Sunday, December 13, 2015

Mismatch

James Taranto at the Wall Street Journal writes about the affirmative action controversy stirred up last week by Harry Reid and the New York Daily News. He writes,...
h Richard Sander, a law professor at UCLA, elaborated yesterday in an essay published by the John William Pope Center for Higher Education Policy:

Scholars began empirically studying the mismatch issue in the 1990s, but in the past five years the field has matured. There are now dozens of careful, peer-reviewed studies that find strong evidence of mismatch. None of the authors of these studies claim that mismatch is a universal or inevitable consequence of affirmative action. But in my view, only demagogues (of which there is, unfortunately, no shortage) or people who haven’t read the relevant literature can still claim that mismatch is not a genuine problem.

Sander identifies three kinds of mismatch. “Learning mismatch” is the one to which Justice Scalia alluded: “Sally learns less than she would at a less competitive school, because the pace is too fast or her professors are pitching their material at a level that’s not ideal for her.” Sander continues:

A second form of mismatch — “competition” mismatch — occurs when students abandon particular fields, or college itself, because of the practical and psychological effects of competing with better-prepared students. . . .

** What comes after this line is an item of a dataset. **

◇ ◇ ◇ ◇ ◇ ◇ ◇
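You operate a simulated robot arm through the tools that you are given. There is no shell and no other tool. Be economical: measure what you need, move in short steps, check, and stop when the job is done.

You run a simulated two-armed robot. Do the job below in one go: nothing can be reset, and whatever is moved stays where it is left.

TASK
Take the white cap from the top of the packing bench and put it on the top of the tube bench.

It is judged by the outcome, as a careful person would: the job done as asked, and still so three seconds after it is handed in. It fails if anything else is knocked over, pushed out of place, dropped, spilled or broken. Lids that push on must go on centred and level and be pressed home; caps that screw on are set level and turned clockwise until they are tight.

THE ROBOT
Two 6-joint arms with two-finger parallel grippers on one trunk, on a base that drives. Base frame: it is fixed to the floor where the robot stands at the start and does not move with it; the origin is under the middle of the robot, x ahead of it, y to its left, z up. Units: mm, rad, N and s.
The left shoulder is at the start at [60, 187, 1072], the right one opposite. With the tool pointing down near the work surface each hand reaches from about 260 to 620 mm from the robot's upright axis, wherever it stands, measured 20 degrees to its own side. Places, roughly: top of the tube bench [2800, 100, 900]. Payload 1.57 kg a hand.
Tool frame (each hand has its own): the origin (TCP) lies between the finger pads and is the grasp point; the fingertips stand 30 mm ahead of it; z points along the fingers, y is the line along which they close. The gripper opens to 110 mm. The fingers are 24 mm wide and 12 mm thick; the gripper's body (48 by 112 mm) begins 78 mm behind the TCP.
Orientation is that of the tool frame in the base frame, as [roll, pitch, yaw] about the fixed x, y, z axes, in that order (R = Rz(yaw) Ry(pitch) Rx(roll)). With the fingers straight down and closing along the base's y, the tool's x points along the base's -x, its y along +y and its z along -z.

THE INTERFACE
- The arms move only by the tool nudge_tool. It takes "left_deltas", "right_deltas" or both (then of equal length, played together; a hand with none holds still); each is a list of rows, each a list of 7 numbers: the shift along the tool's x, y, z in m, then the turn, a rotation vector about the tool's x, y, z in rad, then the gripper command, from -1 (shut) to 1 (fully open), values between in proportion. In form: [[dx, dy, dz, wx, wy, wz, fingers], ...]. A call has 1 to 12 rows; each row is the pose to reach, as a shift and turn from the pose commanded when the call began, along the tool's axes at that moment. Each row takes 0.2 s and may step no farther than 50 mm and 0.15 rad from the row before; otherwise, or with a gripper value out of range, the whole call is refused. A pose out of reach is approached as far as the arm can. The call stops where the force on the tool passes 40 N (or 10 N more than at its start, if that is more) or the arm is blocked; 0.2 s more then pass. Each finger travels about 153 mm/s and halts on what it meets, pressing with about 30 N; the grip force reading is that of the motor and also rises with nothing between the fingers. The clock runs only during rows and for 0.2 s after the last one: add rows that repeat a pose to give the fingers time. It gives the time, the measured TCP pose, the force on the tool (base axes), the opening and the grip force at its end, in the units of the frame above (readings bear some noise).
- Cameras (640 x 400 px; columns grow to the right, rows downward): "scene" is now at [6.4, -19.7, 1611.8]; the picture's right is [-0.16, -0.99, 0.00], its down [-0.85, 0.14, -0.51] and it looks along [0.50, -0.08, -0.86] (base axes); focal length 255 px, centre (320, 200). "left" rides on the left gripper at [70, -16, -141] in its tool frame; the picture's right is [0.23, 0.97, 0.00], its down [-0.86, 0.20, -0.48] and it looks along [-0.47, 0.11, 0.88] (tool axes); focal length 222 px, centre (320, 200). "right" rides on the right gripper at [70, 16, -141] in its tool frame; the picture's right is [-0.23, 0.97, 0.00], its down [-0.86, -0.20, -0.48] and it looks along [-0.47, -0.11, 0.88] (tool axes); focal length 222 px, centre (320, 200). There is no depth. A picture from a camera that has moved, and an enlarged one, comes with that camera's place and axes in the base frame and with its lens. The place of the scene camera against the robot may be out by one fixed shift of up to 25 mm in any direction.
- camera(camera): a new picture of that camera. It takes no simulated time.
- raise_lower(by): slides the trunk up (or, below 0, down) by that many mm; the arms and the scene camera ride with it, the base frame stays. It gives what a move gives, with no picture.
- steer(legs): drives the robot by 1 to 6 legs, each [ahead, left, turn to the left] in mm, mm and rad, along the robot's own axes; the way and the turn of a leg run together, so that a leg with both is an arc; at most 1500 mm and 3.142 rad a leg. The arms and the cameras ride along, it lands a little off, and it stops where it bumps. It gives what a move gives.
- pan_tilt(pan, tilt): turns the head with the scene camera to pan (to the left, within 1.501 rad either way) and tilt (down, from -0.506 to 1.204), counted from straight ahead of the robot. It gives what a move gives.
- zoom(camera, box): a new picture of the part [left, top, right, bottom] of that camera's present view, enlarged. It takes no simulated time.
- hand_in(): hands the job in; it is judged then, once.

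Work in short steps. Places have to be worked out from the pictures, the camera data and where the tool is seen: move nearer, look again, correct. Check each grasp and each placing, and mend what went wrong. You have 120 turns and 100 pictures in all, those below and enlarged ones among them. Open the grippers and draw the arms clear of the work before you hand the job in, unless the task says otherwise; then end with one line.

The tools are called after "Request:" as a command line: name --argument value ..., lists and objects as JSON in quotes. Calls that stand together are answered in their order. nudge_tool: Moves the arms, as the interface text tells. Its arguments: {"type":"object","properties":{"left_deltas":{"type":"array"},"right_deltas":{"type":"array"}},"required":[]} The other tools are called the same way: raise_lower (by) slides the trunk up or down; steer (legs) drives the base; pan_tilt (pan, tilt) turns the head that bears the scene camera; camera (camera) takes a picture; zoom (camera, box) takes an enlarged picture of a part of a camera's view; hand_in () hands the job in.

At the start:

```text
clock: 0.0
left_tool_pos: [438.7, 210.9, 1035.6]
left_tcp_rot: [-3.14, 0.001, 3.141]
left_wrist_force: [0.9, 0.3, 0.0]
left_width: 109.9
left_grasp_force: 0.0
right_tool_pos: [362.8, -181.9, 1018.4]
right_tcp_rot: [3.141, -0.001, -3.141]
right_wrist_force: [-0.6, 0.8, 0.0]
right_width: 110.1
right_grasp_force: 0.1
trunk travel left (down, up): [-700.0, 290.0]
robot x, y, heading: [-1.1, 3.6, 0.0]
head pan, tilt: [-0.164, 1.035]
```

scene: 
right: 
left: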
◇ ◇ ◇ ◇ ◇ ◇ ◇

The third type of mismatch — “social mismatch” — is in some ways the most intriguing.

Several studies have now found that college students are much more likely to form friendships with students who have similar levels of academic preparation or performance at college. The phenomenon operates even within racial groups, but when a college’s preferences are highly correlated with race (as they are at many elite schools), social mismatch can lead to self-segregation by blacks and/or Hispanics.

...It has occurred to this columnist that the recent unrest on campuses across the country—including demands for censorship in the name of creating “safe spaces” for minorities—calls into question the educational-benefits-of-diversity premise, which has never been clearly defined.

...Chief Justice John Roberts asked Gregory Garre, the lawyer representing UT, how the university measures “whether the plan is working.” His response:

We looked . . . to student body enrollment. We do look to classroom diversity. We look at feedback from students; from faculty—after all, this is an academic judgment, as the Court said in the [2003] Fisher case, and certainly said in the Grutter and the Bakke case[s]—we look to the racial climate, including incidents.

That’s rather unclear, but it seems to suggest that “incidents” reflecting a hostile “racial climate” themselves provide justification for preferences aimed at increasing minority enrollment. On its face, that logic seems plausible. But if that is how universities decide the matter, it also creates a perverse incentive that militates in favor of more such incidents.